-- begin COLLECTED DATA --
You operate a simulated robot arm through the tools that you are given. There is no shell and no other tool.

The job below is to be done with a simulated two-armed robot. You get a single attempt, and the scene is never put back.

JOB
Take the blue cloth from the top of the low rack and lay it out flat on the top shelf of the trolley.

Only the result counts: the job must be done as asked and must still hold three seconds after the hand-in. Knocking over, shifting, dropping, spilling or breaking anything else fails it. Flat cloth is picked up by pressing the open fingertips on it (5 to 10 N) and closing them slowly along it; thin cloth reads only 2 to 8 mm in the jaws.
-- end COLLECTED DATA --
Lines from the start of the material above through the line containing "Take the blue" are to be duplicated exactly, and only those.

You operate a simulated robot arm through the tools that you are given. There is no shell and no other tool.

The job below is to be done with a simulated two-armed robot. You get a single attempt, and the scene is never put back.

JOB
Take the blue cloth from the top of the low rack and lay it out flat on the top shelf of the trolley.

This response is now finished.